By the narrowest of margins and over the bitter opposition of the minority, the Supreme Court determined that the murky Erisa language carved out a role for state regulation of insurance and thus allowed Illinois to mandate independent review of insurance-covered health benefit claims. The court here seemed to be responding to the widespread distrust of H.M.O.’s and to the nearly universal attempts of the various states to provide some outside appeal mechanism when H.M.O.’s deny coverage. It was the broad philosophical concern that patients not be denied necessary medical care, rather than a close reading of the facts in the particular case, that concerned the court.
The minority and the court’s critics believe that the resolution of disputes over health benefits covered by Erisa is best left to the Congress. They would have let Congress, through the proposed Patients’ Bill of Rights, determine the mechanism for resolving disputes between patients and H.M.O.’s. Instead, the court ruled that the Erisa legislation allowed the various states to have that role.
Under the court’s decision, individuals working for the same company and sharing a common H.M.O. plan now have different appeal rights and different statutes governing their coverage. Their benefit claims now depend not on nationally promulgated regulations, but on the legislation of the particular state in which they reside. The Illinois H.M.O. act, for example, directs that when there is a dispute between the recommendation of the primary care physician and the H.M.O.’s on coverage, the independent review mechanism comes into play. If so, the carefully crafted internal review mechanisms—now part of most H.M.O. contract provisions, such as membership committees to review denial of a regulated procedure—are bypassed.
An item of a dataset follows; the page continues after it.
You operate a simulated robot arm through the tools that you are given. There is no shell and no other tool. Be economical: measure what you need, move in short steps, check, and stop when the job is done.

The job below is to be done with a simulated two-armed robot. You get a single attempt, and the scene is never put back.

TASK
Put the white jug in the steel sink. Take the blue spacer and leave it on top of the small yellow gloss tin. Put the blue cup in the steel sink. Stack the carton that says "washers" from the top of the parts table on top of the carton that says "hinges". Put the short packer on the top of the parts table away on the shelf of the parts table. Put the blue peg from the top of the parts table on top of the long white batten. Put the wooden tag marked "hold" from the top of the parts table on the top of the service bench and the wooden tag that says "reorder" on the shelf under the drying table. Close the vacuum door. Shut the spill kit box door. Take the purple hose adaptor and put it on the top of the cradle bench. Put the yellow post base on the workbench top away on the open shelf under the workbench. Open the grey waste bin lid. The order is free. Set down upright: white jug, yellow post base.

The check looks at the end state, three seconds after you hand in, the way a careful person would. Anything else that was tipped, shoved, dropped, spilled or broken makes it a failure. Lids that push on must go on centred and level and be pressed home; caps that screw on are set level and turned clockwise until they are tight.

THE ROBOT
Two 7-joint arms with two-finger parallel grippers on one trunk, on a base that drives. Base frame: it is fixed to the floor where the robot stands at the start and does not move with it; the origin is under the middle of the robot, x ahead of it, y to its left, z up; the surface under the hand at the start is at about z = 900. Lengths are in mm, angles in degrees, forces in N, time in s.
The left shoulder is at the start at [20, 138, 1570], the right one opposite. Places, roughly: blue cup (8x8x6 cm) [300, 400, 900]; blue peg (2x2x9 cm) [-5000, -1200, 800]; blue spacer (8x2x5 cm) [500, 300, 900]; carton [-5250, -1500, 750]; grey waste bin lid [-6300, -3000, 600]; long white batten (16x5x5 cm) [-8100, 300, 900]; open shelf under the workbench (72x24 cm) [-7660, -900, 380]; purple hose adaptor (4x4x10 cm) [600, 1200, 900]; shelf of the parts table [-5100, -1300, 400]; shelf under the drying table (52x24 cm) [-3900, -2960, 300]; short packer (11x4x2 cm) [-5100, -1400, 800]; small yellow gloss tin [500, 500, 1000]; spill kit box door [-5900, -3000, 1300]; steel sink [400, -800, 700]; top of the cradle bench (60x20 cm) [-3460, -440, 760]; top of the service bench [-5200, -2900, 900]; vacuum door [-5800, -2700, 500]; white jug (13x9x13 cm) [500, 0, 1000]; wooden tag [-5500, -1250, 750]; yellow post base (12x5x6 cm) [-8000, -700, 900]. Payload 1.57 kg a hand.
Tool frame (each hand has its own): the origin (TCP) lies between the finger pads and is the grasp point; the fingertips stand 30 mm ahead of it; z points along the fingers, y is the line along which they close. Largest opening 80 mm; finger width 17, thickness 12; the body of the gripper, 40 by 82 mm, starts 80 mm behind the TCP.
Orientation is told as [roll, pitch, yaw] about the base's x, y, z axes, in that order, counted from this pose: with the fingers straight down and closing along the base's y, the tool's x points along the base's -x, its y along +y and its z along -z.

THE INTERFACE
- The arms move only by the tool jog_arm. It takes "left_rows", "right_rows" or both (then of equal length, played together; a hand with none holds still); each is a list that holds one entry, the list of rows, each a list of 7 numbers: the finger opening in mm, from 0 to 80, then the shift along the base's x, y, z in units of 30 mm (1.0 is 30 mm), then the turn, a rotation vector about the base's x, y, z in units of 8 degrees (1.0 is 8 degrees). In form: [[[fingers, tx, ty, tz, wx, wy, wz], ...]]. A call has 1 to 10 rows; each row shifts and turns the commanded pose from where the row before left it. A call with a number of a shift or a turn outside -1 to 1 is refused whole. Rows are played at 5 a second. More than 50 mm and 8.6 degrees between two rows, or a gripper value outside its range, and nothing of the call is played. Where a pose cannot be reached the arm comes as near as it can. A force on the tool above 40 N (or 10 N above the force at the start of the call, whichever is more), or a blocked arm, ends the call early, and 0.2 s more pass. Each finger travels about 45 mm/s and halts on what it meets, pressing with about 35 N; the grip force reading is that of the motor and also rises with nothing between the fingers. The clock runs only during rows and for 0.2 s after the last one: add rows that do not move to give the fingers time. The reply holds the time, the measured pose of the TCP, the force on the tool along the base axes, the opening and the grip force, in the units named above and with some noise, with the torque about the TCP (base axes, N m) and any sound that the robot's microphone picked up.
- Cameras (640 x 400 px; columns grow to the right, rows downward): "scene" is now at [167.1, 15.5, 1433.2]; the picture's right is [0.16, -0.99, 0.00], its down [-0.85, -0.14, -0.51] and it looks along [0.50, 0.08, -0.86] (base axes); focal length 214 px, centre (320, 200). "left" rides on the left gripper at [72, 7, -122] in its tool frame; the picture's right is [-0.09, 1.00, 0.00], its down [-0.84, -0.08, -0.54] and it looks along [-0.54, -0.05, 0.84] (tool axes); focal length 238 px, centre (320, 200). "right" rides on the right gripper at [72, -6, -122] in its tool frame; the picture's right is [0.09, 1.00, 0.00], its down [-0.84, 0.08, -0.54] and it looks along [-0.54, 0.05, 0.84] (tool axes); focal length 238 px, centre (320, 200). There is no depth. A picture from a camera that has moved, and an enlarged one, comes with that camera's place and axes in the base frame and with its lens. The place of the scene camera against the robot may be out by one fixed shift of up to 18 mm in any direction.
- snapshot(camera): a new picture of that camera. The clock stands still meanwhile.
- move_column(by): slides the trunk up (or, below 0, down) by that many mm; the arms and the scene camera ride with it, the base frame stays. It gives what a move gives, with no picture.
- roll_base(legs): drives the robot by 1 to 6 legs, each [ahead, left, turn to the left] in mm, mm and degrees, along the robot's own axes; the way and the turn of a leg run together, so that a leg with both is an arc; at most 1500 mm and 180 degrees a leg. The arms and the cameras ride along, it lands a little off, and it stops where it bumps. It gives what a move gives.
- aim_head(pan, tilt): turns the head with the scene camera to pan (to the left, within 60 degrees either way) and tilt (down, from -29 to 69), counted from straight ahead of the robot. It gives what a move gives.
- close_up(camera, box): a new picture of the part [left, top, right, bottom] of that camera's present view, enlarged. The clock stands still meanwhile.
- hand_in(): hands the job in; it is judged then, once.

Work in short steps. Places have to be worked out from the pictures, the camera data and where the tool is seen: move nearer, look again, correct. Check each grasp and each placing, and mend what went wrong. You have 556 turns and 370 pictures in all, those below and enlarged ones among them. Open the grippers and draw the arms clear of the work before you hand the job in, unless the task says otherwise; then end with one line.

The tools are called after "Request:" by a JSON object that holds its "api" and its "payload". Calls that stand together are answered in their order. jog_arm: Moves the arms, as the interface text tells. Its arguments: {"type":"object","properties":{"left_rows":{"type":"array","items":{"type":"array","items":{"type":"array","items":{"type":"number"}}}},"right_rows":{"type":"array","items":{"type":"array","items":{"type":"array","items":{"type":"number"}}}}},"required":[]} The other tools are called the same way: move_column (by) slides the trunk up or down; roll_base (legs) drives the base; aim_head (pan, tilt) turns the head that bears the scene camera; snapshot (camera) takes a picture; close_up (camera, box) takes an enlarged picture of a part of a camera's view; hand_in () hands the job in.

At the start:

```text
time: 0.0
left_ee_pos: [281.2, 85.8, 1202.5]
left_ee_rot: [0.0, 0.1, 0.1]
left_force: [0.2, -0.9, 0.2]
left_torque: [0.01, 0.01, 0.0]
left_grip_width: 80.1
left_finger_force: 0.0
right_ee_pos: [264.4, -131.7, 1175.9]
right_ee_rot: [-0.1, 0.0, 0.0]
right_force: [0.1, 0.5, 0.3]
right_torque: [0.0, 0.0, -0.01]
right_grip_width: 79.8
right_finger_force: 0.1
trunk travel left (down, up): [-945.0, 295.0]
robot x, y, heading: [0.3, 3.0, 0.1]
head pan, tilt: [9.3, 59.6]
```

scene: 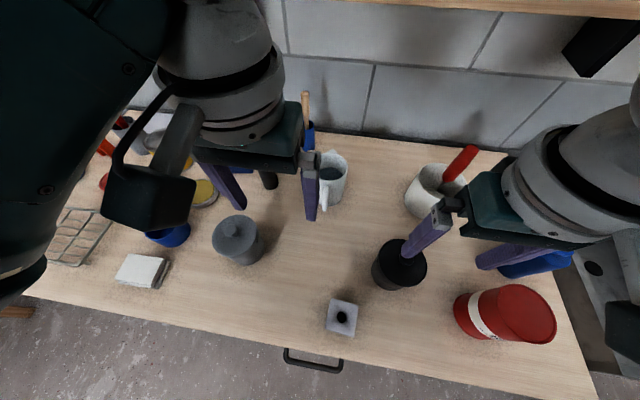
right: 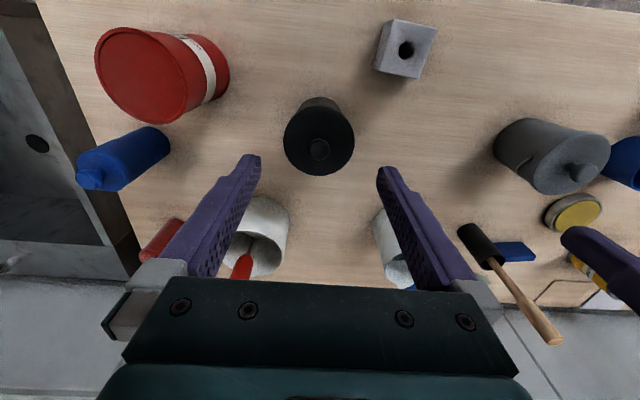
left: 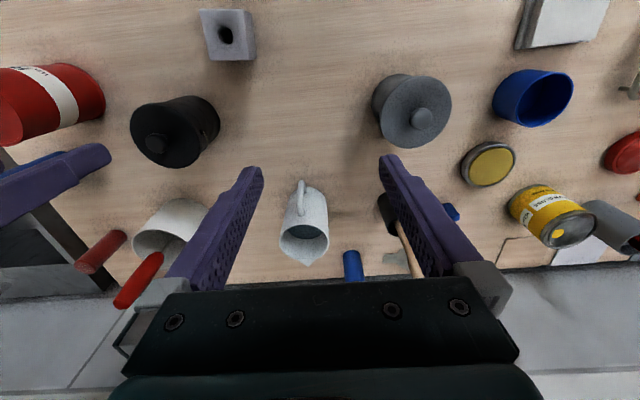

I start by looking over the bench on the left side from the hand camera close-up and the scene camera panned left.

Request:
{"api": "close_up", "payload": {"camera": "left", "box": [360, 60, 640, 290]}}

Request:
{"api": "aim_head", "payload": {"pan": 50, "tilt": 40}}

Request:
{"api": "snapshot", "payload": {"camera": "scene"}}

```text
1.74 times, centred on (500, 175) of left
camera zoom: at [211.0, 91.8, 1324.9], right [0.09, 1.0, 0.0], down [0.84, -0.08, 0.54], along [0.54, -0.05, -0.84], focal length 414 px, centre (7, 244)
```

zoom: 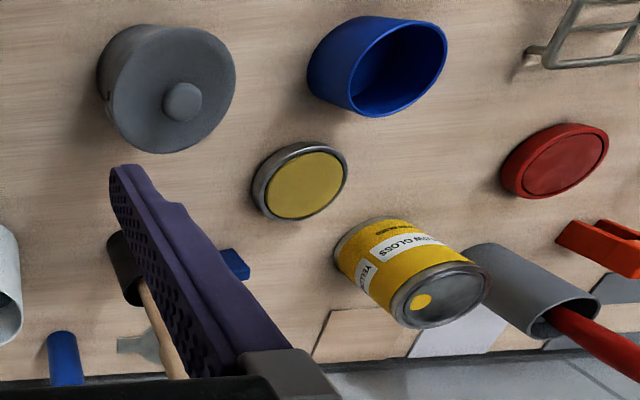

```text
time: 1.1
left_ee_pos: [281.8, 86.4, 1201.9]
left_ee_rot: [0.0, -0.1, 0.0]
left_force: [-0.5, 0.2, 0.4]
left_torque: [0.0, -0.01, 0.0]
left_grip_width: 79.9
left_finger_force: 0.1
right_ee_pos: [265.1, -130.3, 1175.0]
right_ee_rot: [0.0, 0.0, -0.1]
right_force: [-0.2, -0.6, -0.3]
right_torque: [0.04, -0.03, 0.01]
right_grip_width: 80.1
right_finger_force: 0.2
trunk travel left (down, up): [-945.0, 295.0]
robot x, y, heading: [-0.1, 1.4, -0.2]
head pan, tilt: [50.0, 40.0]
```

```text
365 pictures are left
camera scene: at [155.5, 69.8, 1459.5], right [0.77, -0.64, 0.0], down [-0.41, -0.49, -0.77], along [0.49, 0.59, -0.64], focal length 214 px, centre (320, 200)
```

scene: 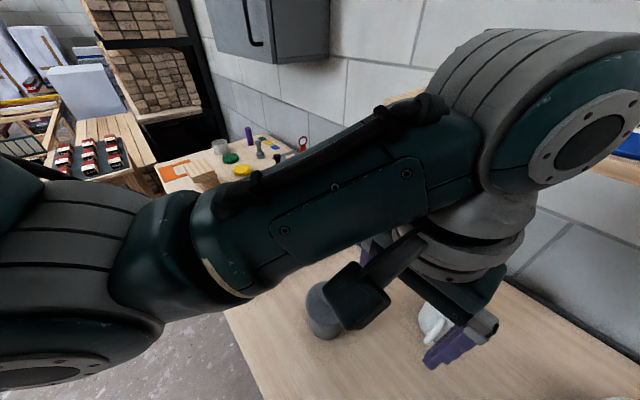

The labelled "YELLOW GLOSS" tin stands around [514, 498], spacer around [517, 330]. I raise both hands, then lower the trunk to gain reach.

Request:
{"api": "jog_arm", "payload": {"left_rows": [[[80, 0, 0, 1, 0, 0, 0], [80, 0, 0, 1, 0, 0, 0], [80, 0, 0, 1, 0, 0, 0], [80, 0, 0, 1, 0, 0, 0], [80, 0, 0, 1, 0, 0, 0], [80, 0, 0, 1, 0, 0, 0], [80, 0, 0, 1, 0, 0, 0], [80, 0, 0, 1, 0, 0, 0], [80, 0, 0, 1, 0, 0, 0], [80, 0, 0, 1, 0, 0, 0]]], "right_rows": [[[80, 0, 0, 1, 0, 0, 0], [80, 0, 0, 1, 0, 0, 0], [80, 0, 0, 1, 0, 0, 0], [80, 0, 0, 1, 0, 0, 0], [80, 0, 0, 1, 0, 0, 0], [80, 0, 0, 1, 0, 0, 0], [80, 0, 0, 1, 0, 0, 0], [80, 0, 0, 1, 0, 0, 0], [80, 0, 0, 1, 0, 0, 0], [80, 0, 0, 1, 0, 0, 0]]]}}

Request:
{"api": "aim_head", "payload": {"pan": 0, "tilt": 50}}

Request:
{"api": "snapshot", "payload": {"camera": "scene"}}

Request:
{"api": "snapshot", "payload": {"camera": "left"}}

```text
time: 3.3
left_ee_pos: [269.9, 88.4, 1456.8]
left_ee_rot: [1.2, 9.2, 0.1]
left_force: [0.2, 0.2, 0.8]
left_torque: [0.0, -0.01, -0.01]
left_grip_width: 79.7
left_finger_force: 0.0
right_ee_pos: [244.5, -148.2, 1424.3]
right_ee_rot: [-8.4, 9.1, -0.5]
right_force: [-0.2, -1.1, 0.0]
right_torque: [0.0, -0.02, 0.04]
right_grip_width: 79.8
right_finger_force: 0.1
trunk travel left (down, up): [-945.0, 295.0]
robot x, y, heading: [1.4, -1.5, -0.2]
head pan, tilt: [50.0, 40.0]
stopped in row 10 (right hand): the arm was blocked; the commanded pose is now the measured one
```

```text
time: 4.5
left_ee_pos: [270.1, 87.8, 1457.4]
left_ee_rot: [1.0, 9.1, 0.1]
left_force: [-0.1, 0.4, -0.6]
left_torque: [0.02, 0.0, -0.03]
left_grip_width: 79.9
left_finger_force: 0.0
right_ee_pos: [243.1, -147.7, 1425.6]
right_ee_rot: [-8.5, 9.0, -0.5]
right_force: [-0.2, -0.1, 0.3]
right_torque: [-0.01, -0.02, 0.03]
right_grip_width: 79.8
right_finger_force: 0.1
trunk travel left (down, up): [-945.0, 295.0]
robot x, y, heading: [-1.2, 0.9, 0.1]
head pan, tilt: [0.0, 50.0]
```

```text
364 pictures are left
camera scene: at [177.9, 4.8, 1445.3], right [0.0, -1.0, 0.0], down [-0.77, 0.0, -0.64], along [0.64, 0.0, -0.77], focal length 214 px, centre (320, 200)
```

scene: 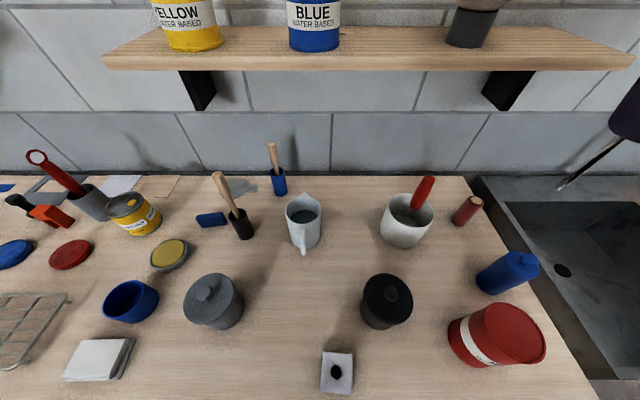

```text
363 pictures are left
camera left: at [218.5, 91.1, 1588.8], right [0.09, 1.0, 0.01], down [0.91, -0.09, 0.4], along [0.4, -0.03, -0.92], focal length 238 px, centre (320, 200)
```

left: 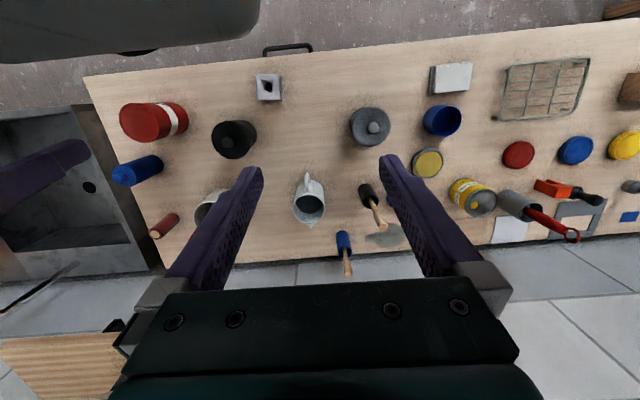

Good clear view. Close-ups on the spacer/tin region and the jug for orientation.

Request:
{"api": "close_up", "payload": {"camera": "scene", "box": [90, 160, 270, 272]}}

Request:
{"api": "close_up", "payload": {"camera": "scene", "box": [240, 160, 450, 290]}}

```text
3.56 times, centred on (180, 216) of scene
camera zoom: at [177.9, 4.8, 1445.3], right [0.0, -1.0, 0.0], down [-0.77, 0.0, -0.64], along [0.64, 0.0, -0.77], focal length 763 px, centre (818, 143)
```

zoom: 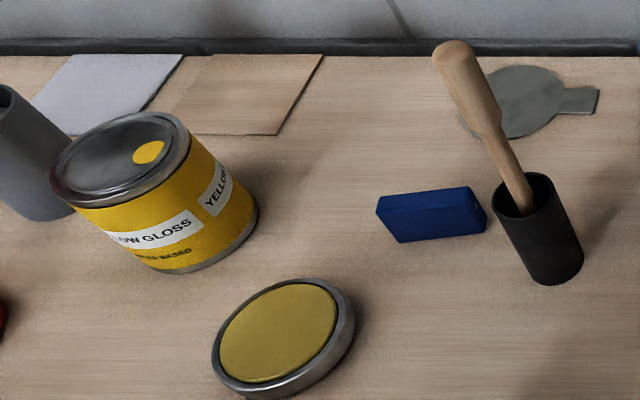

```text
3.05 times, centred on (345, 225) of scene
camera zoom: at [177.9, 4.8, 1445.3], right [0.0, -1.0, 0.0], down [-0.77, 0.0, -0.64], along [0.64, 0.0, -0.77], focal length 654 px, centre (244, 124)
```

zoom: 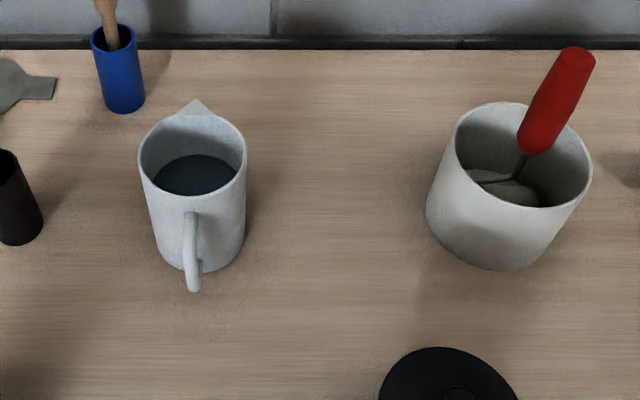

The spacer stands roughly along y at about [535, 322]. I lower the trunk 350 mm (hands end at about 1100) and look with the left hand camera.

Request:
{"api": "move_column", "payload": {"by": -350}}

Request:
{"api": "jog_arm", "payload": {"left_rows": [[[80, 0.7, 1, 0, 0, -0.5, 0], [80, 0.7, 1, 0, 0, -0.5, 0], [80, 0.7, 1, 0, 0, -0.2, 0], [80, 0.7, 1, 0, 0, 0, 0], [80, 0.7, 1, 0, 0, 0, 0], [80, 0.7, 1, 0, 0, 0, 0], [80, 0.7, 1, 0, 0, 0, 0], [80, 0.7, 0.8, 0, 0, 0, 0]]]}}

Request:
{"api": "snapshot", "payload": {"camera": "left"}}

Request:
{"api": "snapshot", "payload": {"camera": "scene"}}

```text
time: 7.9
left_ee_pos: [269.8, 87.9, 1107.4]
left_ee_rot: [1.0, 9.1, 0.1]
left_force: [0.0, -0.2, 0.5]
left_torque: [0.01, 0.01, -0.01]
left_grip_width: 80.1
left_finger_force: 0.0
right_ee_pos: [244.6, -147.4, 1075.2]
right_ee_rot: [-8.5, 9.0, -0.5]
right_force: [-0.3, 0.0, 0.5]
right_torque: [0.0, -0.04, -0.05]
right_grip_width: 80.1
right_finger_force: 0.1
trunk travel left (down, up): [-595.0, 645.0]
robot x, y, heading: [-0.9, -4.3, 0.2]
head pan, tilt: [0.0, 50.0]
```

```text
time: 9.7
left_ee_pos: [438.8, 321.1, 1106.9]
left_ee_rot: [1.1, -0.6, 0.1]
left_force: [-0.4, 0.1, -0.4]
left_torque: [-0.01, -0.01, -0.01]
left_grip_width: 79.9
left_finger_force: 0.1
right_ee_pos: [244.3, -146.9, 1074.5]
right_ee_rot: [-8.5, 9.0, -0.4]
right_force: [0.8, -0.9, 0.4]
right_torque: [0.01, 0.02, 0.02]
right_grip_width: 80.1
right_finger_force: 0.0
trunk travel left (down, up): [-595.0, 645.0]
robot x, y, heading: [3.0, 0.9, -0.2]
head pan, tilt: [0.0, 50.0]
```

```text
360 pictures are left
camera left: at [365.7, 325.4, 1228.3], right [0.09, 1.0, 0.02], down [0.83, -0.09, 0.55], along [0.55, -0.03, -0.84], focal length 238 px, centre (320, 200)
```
Currently treatment decisions—at least in Illinois—are the exclusive domain of the outside independent reviewer.
The court’s ruling in Rush Prudential H.M.O. v. Moran appears to be a victory for the consumer against the H.M.O.’s. The outcome certainly appeals, as the minority noted, to people who are “naturally sympathetic to those suffering from illness, who seek further options.” The remaining issue, however, is at what price was this victory achieved? Disparate state laws and inconsistent external review requirements on applicability, procedures, standards and deadlines will now prevail. The review mechanism can be, as in Illinois, an independent physician agreed to by the patient and the H.M.O., or it could be, as some states have determined, a committee chosen by the H.M.O. or even an elected group of H.M.O. members. There is no uniformity and no national standard.
If in the future patients refuse the standard treatment for an ailment in favor of a promising but unproven and as yet unaccepted therapy, as did Ms. Moran, and manage to get an independent reviewer to declare it medically necessary, the present attempts to control spiraling health care costs by restricting covered treatments to therapies that have proven safe and effective will be thwarted. Whether or not this might drive some employers to drop health care benefits altogether, as the minority opinion warns, remains to be seen.